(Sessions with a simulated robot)
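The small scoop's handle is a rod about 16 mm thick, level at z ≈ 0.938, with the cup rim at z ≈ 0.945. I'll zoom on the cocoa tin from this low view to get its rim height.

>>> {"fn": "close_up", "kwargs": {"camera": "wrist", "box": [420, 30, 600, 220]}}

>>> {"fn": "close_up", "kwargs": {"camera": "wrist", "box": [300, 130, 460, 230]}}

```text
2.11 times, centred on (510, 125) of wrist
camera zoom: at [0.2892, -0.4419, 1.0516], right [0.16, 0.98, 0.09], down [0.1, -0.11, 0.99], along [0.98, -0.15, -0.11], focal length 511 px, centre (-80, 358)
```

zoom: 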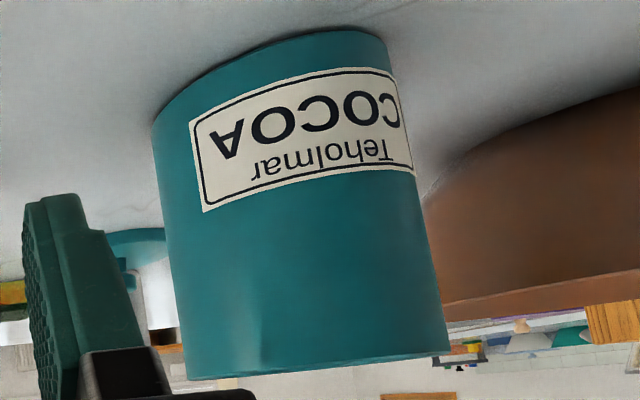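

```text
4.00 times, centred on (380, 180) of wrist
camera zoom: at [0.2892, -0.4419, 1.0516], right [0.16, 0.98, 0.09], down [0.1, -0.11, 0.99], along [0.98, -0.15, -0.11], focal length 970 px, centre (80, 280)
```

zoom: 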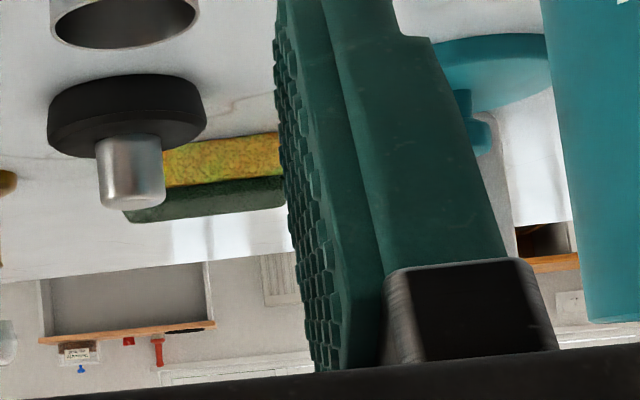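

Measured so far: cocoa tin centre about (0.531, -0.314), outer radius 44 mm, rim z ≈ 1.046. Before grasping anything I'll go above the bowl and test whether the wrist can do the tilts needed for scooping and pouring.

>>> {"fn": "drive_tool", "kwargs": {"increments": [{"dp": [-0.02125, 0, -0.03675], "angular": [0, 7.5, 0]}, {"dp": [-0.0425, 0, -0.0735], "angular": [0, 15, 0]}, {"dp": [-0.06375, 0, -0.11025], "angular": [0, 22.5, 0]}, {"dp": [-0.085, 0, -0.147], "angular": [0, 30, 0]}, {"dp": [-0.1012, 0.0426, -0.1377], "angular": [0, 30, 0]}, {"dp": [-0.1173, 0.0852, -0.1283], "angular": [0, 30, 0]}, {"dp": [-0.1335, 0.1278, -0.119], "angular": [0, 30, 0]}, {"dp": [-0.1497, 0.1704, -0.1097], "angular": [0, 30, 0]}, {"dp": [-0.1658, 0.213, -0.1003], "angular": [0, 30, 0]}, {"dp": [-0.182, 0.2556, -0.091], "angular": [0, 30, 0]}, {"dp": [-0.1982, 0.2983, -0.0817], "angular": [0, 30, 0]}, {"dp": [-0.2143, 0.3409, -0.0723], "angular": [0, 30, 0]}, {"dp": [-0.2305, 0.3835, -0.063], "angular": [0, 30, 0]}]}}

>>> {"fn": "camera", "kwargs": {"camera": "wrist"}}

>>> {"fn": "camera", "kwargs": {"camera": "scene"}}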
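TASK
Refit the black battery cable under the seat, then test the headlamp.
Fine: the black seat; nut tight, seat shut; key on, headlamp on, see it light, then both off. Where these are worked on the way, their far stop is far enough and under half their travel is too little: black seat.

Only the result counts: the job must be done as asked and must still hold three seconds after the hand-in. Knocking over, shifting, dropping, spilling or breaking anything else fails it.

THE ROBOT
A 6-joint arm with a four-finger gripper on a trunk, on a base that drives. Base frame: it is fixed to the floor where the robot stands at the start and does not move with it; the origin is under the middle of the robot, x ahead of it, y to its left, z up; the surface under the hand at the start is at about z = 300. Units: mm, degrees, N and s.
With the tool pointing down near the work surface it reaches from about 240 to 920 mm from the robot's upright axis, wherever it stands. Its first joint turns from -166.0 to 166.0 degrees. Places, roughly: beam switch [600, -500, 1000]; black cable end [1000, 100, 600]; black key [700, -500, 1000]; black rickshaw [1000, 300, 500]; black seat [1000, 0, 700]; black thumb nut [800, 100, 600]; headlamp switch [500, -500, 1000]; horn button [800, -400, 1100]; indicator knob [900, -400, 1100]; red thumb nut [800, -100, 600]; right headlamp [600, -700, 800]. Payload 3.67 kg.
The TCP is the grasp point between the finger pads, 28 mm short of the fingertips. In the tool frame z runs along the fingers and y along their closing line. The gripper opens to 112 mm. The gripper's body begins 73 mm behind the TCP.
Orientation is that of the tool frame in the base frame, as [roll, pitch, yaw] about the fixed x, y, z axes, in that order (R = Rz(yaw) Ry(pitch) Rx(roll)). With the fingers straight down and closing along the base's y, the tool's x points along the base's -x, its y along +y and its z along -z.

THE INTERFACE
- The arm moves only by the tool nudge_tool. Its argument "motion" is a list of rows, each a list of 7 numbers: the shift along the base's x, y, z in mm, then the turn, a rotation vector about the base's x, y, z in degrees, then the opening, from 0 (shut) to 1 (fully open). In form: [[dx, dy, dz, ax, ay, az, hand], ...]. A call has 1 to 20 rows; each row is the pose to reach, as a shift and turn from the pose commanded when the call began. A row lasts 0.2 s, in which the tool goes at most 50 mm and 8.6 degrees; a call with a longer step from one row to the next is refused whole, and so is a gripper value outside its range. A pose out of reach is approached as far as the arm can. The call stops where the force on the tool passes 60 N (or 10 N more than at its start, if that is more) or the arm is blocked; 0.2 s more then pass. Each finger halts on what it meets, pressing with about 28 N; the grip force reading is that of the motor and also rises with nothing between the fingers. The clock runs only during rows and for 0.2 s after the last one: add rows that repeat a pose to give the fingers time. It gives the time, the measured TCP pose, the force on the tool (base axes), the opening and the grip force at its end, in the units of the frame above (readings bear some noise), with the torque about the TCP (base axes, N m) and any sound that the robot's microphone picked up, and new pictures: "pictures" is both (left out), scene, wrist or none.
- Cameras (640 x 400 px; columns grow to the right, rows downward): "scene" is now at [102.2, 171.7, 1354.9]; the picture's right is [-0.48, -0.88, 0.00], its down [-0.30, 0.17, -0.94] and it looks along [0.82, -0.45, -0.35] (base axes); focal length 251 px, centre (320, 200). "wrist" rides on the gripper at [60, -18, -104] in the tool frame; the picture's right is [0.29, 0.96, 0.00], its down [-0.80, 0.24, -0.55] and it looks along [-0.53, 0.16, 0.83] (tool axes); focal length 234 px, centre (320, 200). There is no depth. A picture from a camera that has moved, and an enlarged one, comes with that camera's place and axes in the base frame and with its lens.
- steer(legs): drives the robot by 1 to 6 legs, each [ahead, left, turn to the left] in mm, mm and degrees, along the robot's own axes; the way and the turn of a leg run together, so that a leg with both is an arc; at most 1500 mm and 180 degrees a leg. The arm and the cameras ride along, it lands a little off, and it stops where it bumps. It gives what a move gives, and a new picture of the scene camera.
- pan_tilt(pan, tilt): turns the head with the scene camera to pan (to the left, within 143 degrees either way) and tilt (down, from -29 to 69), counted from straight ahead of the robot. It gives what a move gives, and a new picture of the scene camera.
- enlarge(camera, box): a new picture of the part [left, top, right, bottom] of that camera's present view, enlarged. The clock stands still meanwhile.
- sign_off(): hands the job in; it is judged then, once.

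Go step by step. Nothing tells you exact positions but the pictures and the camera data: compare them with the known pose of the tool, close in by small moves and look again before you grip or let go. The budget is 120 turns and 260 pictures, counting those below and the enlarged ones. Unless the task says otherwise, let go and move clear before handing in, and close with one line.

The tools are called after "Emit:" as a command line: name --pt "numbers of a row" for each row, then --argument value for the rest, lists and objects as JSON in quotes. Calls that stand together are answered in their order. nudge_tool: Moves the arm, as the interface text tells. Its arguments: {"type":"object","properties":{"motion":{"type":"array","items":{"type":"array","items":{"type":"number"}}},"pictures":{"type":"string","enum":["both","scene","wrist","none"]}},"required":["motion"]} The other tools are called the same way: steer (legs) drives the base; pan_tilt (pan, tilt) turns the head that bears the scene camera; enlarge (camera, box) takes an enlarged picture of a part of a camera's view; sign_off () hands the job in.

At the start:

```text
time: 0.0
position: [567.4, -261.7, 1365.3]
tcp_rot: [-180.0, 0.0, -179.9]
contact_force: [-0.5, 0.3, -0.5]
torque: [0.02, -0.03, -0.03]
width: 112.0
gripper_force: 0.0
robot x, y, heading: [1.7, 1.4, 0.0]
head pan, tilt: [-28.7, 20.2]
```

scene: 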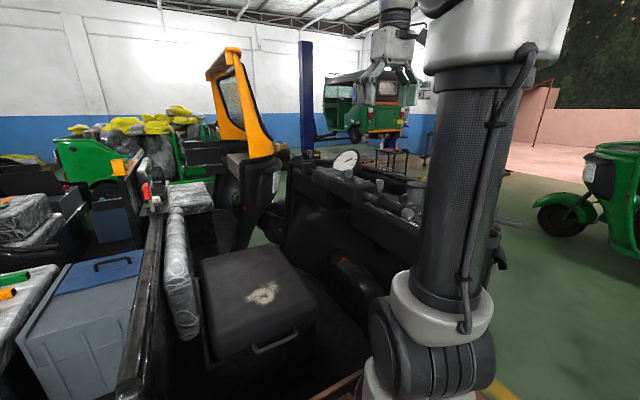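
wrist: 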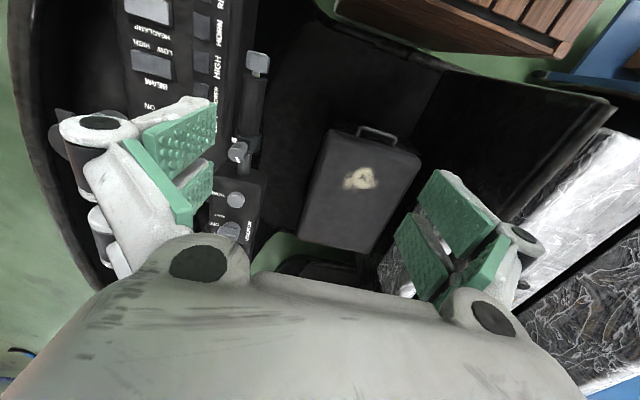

## [PROBLEM STATEMENT]
Every line above that contains the word "still" should be reported.

## [OUTPUT BELOW]
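Only the result counts: the job must be done as asked and must still hold three seconds after the hand-in. Knocking over, shifting, dropping, spilling or breaking anything else fails it.
- enlarge(camera, box): a new picture of the part [left, top, right, bottom] of that camera's present view, enlarged. The clock stands still meanwhile.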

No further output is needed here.